An investment scheme where multiple people combine their money to invest in a specific asset is known as Collective Investment Scheme (CIS). The profit is shared among the investors as per the agreement before the pooling of funds.

In other words, any scheme or arrangement made or offered by any company under which the contributions, or payments made by the investors, are pooled and utilised to receive profits, income, produce or property. The scheme/arrangement is managed on behalf of the investors is a CIS. In this case, the investors do not have a day to day control over the management and operation of such scheme or arrangement.

The Companies Act, 2013 (2013 Act) defines Collective Investment Management company (CIMC) for organizing, operating, and managing CIS. This company is registered with SEBI under the SEBI (Collective Investment Schemes) Regulations, 1999. According to SEBI Act 1992, CIS or arrangement is specified in section 11 AA that provide that scheme or arrangement which satisfied the condition referred to in section 2 or sub-section 2 A.

Osians Connoisseurs of Art (P) Limited v.

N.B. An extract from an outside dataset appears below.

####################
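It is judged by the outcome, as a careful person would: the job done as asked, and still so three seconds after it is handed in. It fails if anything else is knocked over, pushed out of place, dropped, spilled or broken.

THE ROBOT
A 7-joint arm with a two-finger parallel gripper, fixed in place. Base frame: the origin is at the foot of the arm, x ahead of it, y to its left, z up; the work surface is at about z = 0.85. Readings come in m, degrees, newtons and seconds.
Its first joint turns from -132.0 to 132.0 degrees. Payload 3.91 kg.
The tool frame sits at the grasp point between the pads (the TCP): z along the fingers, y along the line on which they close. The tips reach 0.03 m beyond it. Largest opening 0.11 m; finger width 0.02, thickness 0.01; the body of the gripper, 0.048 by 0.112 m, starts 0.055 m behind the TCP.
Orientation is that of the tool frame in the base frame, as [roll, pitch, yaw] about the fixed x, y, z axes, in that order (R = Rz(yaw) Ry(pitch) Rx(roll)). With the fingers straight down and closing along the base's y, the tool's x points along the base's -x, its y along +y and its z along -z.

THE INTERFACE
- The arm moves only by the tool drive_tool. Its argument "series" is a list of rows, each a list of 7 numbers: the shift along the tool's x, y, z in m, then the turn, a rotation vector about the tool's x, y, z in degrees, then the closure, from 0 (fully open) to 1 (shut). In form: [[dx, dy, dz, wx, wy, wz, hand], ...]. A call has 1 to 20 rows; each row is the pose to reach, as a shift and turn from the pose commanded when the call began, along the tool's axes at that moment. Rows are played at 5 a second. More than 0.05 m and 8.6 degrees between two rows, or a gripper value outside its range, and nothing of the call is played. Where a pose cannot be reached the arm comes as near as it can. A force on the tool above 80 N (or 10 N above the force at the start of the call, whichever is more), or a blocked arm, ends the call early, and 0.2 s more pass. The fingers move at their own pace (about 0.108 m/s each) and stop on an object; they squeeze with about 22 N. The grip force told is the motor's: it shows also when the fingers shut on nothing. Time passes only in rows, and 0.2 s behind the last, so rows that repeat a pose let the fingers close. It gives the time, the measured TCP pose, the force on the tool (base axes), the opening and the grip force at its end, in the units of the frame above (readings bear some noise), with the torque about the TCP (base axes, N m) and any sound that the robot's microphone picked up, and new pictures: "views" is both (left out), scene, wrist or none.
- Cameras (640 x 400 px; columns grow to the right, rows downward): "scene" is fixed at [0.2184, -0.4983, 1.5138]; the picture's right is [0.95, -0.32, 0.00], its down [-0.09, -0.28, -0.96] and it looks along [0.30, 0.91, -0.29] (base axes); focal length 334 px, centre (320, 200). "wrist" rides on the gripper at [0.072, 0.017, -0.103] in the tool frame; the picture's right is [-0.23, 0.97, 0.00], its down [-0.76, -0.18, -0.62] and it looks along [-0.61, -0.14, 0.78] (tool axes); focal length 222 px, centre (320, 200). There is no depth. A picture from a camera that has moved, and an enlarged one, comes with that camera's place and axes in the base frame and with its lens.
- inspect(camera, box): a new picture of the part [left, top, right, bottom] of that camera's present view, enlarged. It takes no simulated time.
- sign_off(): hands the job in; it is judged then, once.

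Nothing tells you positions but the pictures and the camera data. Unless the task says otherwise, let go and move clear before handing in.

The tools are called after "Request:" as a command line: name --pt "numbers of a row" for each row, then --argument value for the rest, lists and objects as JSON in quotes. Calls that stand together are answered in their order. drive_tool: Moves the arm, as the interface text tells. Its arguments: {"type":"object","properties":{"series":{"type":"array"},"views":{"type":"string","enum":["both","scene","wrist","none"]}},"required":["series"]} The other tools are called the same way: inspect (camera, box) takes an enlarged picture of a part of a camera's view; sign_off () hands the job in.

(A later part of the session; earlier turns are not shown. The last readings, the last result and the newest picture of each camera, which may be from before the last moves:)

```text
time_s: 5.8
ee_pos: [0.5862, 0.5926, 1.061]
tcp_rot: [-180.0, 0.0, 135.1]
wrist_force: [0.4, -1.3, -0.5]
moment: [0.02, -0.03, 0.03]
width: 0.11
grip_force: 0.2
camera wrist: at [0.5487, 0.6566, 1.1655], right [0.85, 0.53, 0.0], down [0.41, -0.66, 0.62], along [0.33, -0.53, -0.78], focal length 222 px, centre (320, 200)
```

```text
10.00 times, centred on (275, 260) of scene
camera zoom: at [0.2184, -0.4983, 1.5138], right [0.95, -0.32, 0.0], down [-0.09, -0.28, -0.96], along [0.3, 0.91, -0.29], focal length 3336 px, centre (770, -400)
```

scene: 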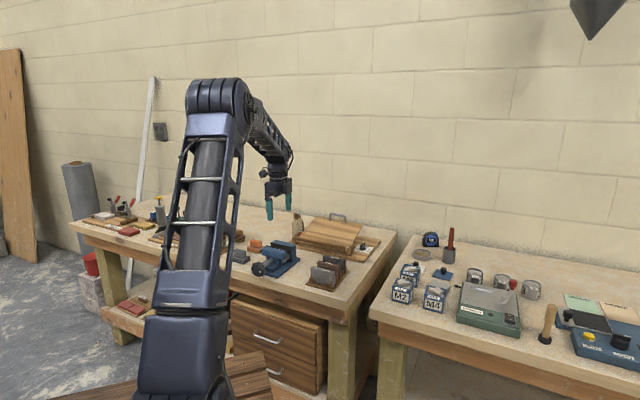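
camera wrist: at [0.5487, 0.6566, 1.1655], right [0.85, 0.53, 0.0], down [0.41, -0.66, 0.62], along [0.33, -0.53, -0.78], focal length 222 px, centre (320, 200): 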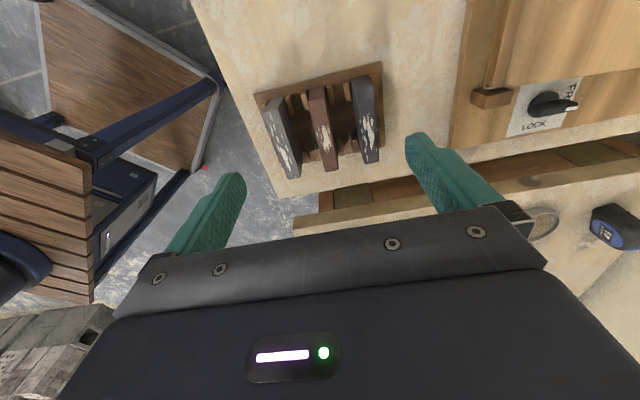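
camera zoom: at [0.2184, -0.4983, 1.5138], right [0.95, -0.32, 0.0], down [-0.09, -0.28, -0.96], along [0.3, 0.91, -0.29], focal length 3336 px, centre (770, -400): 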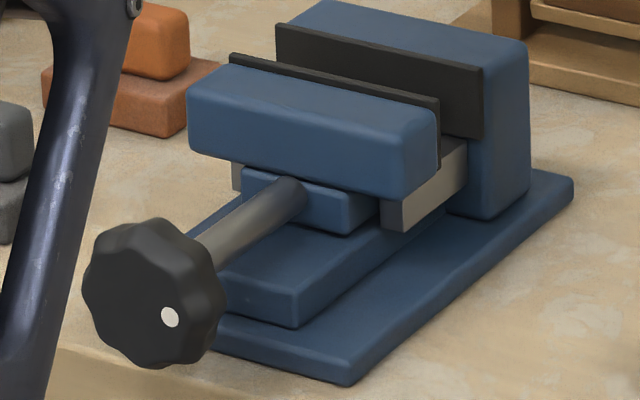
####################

Securities and Exchange Board of India (SEBI) [2020]

In this judgment, the Supreme Court noted that a CIS operated by a private trust is illegal and the same can be only floated by a collective investment management company and in no other form.

The case concerns two trust funds established respectively under the Indian Trusts Act, 1882. When SEBI asked the trustees to apply for certificates of registration as the investment comes under CIS, the trustees denied the same on the basis that the fund does not classify as CIS. The main argument was that since they conducted business by a trust, the restrictions of the SEBI Act under Section 12[1B] would not apply to them. The reason is, Section 11AA refers to the word company and not person.

Responding to this argument, the court observed that Section 12(1B) and the CIS Regulations particularly Regulation 2(h) defining Collective Investment Management Company (CIMC) states that “a company formed under the Companies Act of 1956 and registered with the Board under these regulations with the purpose of organizing, operating, and managing a collective investment scheme”. Further, Regulation 3 of the CIS Regulations states that CIS can only be carried out, sponsored, or launched by a CIMC that has received a certificate.

The court further noted that the statutory scheme of CIS is that it can only be floated by a person in the form of CIMC and not in any other form. Hence, it can be said that the term company is used in 11AA unlike 12(B) because the former was introduced five years after the latter and the CIS regulations came into force in 1999.

Lastly, the court noted that it is clear from the statutory scheme that the collective investment scheme of appellants which was carried out through a private Trust, would violate the said Statute and the CIS Regulations making it illegal.